Wednesday, 16 January 2013

Loads and loads of nothing.

“Biology gives you a brain. Life turns it into a mind.” ― Jeffrey Eugenides

I have been to the gym, I laughed so hard I almost ended up giving myself CPR with the weight. I saw my Ma and Pa and fitting too weeks worth of news in a hours worth of chat. I have had dinner which was 50% health, 50% carbs and 50% chocolate. I have clearly lost the ability to do maths. I have also lost need to express myself. It is one of those nights where I have nothing to say, so instead I am sitting here typing in the hope something will come.

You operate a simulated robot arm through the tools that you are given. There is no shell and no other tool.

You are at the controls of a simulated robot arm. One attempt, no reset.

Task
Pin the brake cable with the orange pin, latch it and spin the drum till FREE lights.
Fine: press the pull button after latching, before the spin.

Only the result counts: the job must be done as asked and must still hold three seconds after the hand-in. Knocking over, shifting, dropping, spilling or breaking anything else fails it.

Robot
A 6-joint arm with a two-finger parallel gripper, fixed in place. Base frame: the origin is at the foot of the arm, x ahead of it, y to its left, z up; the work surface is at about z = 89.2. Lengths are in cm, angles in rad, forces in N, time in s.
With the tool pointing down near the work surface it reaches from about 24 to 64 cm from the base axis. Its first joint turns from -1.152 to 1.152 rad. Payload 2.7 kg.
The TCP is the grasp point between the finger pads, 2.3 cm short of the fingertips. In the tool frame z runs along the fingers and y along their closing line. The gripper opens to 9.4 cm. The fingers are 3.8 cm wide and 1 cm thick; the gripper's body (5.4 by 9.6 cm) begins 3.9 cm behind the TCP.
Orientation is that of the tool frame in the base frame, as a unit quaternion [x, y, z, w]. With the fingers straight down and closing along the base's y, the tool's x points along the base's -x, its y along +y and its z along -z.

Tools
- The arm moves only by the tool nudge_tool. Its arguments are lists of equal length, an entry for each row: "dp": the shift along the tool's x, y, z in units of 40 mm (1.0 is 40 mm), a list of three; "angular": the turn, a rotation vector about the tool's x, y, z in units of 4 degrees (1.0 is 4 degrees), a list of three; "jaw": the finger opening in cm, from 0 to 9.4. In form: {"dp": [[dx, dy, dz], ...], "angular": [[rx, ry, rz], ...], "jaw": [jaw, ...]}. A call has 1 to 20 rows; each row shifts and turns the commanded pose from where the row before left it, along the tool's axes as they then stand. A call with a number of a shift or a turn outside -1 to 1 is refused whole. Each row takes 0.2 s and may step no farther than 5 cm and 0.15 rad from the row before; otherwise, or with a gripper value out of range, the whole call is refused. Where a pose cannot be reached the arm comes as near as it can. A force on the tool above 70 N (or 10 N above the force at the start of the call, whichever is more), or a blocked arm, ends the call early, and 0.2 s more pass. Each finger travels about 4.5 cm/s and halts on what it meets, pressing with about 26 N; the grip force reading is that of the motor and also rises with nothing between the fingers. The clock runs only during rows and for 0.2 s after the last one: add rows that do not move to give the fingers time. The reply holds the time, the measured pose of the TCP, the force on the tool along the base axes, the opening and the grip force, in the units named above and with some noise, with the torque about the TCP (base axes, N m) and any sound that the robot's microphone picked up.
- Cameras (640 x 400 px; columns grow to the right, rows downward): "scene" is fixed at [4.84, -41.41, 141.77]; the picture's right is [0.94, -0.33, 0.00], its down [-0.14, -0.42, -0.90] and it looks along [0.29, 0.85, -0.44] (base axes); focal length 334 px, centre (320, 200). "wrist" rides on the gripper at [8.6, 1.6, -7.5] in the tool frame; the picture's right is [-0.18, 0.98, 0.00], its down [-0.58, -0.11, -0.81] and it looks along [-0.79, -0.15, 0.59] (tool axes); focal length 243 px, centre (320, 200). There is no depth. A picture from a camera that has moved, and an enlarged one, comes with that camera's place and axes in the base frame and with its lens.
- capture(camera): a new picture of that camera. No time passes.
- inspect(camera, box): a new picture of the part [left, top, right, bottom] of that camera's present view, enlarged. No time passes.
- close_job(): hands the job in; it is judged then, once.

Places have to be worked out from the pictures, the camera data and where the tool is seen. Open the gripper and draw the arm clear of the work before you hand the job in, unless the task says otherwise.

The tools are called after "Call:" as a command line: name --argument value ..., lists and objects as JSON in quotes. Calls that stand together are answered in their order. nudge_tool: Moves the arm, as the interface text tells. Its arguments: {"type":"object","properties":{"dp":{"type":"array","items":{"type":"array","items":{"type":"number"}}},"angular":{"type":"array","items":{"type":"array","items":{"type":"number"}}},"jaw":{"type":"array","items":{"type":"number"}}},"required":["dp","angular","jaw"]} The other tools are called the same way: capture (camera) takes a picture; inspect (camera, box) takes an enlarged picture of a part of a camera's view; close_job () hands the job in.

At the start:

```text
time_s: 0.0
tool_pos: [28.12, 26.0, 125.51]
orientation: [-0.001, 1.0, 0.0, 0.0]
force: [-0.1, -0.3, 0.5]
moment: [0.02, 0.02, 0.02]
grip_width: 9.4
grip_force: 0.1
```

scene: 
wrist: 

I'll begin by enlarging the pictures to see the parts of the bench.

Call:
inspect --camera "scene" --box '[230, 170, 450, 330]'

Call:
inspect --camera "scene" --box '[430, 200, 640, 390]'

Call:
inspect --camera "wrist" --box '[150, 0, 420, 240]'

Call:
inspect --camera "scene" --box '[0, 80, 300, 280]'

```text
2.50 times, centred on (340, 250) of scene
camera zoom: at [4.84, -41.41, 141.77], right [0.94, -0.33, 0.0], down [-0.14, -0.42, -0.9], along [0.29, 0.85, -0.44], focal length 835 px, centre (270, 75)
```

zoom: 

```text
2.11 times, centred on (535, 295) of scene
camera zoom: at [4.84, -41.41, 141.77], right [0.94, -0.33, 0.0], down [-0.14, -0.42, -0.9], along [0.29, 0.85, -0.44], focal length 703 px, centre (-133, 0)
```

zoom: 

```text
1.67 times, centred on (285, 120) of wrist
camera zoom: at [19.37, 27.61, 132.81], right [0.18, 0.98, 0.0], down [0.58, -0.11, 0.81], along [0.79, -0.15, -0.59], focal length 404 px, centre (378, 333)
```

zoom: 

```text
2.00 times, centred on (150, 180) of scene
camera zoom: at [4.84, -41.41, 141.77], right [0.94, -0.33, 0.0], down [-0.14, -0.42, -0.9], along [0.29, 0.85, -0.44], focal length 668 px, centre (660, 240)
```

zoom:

Maybe it is just that so much has happened today. Maybe I have subjected myself to too much stuff. There was a terrible incident in London this morning, I am sure a lot of other people followed the news. I say news I mean the various media outlets recycling the same few facts endlessly, in slightly different way and threatening to create a black hole if they got any more circular. The problem is I still find something compulsive about it. I guess that says something about me that I need to try and shed light on.

It wasn't a news day where there was a major incident and nothing else to fill the void once those facts could no longer be rehashed and recycled. The other stories were trivial in comparison, but still strangely gripping. Not only that but I finally figured out how to stream i-player and listen to the news and radio whilst at my desk without disturbing anyone.

I think I have out stuffed myself. I think I have over filled my brain without allowing space for any processing. So sorry if you came along hoping to read something interesting or new. This is just an outpouring of the stuff I tried to cram in today my already tattered mind. I going to get it unpack, sorted through and repackaged tomorrow though, so we can only hope for more sense.